The Insane and the Sane-for-Now

Zoë Robins (Connie Hall) and Jayden Daniels (Tristan Frey) Photo: Andi Crown

The Effect
By Lucy Prebble
Director, Benjamin Kilby-Henson
An Auckland Theatre Company Production
With Jayden Daniels, Jarod Rawiri, Zoë Robins, Sara Wiseman


Production Design, Dan Williams
Lighting Design, Jane Hakaraia
Sound Design, Chelsea Jade


ASB Waterfront Theatre
Until 11 May
Review by Malcolm Calder

Suggested in some quarters as a revival, Lucy Prebble’s The Effect could almost be described as a work in progress.

Its context is the clinical trial of a new anti-depressant drug featuring two young people. Very simply, the two fall in quite-possibly dopamine-fuelled love and this play tracks the development of their relationship while questioning the role of psychopharmacology and the intricate relationship between the heart and the brain. Is their love a meaningful long-term thing, or mere drug-inspired infatuation? All of this is observed through the eyes of a supervising psychologist and is overseen by a singularly focussed psychiatrist whose self-espoused objectivity is on the process and on the future.

But The Effect is more than this. While studying (what may be) his heart surgeon father’s brain, Dr Toby Sealey (Jarrod Rawiri) reflects that while traditional medical practices may have once referred to ‘the sane and the insane’, more recent treatment might instead refer to ‘the insane and the sane-for-now’! And therein lies the nub of Lucy Prebble’s The Effect.

Now 12 years old this play has been adapted and updated by its author taking on board increasingly complex and debateable practices about depression within the medical profession and the impact of Big Pharma and chemical treatments. Quite simply, it is about medical ethics. One wonders where this play may go to in another 12 years time.
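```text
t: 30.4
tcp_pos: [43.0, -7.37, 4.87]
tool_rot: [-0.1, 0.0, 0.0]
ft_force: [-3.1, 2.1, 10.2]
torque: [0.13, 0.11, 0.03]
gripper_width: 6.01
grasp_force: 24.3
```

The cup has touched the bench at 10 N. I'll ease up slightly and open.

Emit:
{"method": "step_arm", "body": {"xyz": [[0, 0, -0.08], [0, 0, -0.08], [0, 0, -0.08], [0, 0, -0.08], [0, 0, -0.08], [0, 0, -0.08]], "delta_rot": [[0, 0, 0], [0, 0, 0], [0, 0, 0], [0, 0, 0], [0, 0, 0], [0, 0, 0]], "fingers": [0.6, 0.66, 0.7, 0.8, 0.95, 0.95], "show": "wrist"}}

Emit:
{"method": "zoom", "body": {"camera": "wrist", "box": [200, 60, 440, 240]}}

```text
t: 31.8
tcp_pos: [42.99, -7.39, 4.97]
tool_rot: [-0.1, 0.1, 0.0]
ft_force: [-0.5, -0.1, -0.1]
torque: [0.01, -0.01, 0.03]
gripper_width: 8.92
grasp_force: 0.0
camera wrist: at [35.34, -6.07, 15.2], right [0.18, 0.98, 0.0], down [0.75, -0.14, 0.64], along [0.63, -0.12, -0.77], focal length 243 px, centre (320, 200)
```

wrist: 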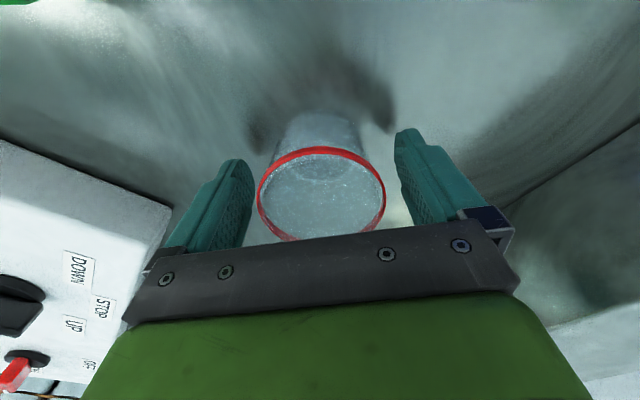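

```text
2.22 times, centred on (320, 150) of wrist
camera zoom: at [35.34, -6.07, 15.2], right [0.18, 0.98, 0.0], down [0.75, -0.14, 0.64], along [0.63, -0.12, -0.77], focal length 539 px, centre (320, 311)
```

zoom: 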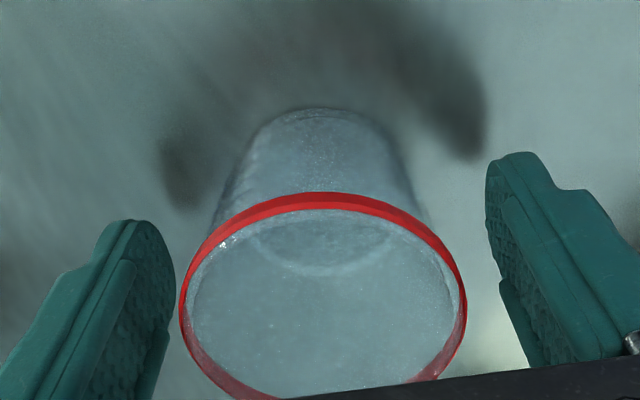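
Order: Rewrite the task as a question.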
Nonetheless, Prebble’s script is script-heavy, delightfully structured and demands close attention from its audience. It has light and shade, appropriate localisations and even unexpected flashes of comedy allowing director Ben Kilby-Henson to give full reign to an exceptionally strong cast.

Two ATC newcomers provide standout performances on their respective emotional roller coasters. Both Zoë Robins (Connie Hall) and Jayden Daniels (Tristan Frey) are driven with energy showing us blinding flashes of brilliance at times, while being riven with uncertainty at others. They are a wonderful example of younger actors coming to our stages.

Sara Wiseman (Dr Lorna James) and Jarod Rawiri (Dr Toby Sealey) counter balance them with assuredness and maturity and their respective disintegrations are handled with sensitivity, subtlety and a deftness that comes with experience. They watch and listen to each others’ arguments, articulate the core sense of The Effect with both passion and logic and leave the audience questioning – well, everything really.

No doubt echoing the somewhat scrambled state of its characters brains, Dan Williams’ set and presentation is high tech and another good example of the high production values we expect from ATC. At times this could almost have been a distraction but, on the other hand, it could also be a quite deliberate choice. Even when the younger actors struggled to find a light at times – they were struggling to find themselves.

So does The Effect work ? Emphatically yes

Prebble uses the situation to explore some big questions. It is contemporary. It is dynamic. And I resolutely agree with her ultimate truism – the future is unfinished.